We all made a pact. That the only way this show would be respected, was if we allowed our most raw and truthful selves to be documented. There truly was no script. There were no producers in our ear telling us what our storyline or "character" was. The show was about 9 artists putting on an original show in Los Angeles, and our incredible director James Carroll made sure to honor that story in the most authentic way.
Why is music so important to you?
I learned to sing before I had to learn French in middle school, so it's my second language. In truth, it's universal. For me, music hits me at my core. It's something that I could never live without. It inspires me, it affects me, it challenges me. It makes me laugh, it makes me cry. It holds memories and creates new ones. Music is the passion and gift I feel has become a responsibility to harness and share with the rest of the world, in any capacity and any way. Music heals.
What is the most important thing you think people should come away with after watching “Westside”?
I hope people come away with feeling inspired. That they get off the couch (after bingeing all 8 episodes of course) and realize that anything is possible. That regardless of their passion or occupation, whether it be teaching or politics or a desk job, that they push themselves to be the best possible version of themselves. At the end of the day, this world has so much pain, so much tension. If we can distract people's minds from some of that for 8 hours of their life and make them feel something, then we've done our job. Netflix has done its job.
Will there be a follow-up to the series?

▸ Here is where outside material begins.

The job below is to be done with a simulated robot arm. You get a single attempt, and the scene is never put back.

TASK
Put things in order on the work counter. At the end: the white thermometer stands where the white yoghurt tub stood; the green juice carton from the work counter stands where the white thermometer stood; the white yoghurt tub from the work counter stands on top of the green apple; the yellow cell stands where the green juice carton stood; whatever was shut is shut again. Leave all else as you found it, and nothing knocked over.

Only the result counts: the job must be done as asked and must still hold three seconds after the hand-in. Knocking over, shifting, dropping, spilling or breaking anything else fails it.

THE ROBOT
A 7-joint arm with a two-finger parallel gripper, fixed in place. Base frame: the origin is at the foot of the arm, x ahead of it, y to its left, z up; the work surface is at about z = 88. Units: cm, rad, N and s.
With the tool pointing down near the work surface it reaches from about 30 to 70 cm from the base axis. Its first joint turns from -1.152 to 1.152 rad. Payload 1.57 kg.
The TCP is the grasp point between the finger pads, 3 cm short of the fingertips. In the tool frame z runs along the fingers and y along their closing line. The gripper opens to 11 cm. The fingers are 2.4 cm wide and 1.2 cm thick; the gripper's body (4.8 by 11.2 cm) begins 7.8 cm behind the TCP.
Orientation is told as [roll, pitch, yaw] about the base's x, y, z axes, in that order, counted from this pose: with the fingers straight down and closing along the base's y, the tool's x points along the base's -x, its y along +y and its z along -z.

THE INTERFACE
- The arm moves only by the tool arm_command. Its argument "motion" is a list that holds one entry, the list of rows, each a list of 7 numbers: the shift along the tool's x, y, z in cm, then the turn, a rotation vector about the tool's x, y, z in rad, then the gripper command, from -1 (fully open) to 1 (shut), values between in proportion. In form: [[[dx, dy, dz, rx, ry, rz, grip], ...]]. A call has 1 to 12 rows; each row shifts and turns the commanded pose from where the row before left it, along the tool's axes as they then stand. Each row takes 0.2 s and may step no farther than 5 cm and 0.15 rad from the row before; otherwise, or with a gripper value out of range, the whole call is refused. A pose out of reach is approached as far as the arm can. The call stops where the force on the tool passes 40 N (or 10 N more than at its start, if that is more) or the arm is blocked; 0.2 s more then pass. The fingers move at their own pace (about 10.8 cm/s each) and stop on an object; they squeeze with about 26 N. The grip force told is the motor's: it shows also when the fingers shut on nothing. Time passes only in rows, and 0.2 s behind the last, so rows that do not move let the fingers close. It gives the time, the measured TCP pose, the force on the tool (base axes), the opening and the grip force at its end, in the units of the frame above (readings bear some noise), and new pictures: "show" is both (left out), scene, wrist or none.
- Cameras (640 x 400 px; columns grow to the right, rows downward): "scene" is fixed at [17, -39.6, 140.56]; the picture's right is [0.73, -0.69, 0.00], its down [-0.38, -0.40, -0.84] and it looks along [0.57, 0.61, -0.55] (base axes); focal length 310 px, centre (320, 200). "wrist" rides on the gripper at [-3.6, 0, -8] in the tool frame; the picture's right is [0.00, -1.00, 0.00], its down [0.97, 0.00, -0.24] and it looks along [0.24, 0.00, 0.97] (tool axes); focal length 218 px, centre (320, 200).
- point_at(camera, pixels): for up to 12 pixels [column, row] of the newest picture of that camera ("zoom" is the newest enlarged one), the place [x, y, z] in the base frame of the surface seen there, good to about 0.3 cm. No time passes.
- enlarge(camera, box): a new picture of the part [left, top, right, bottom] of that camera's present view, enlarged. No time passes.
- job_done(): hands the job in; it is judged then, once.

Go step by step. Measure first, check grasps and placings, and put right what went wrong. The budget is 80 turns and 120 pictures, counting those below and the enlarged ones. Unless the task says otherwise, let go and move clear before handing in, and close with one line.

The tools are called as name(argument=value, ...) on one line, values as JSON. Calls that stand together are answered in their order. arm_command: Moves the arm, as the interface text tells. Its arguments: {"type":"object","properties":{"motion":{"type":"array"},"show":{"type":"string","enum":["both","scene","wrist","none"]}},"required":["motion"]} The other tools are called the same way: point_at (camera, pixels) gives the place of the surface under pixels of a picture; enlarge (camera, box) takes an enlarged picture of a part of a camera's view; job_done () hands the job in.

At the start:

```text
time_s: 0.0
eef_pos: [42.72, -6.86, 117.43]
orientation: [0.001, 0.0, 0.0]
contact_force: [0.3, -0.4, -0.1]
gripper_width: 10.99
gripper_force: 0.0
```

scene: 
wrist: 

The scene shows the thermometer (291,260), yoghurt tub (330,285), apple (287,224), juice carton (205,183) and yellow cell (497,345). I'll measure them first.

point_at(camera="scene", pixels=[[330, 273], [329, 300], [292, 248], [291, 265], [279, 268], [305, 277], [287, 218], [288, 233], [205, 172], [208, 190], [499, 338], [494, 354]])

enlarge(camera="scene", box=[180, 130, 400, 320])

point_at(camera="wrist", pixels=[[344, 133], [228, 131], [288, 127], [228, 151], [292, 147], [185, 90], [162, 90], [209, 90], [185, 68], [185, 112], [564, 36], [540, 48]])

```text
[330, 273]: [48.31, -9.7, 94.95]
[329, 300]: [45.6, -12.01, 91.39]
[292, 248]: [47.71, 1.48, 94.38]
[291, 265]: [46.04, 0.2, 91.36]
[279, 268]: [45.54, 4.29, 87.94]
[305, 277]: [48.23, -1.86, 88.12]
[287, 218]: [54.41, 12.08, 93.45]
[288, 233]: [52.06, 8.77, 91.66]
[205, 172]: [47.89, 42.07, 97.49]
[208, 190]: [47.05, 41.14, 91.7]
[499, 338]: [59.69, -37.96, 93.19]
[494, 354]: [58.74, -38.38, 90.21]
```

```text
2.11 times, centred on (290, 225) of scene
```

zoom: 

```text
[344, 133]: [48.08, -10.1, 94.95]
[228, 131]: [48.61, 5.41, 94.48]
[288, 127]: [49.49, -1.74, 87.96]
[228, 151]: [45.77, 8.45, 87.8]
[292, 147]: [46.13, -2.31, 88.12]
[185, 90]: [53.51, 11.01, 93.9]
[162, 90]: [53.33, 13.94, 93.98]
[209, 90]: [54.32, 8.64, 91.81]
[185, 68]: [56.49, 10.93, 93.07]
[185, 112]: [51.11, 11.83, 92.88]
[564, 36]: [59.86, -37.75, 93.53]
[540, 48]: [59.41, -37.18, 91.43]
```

Possibly a second season?
Do you have an in?! Can you put in a good word?!! But in all seriousness, Netflix, and particularly Jenn Levy and Brandon Riegg, have been so supportive by taking a huge swing, seeing the opportunity and trying something different, and giving us a platform to shout and sing our hearts from the rooftops. As long as we have a home at Netflix, I hope we can continue to share our songs and stories.
You can watch all episodes of 'Westside" now streaming on Netflix.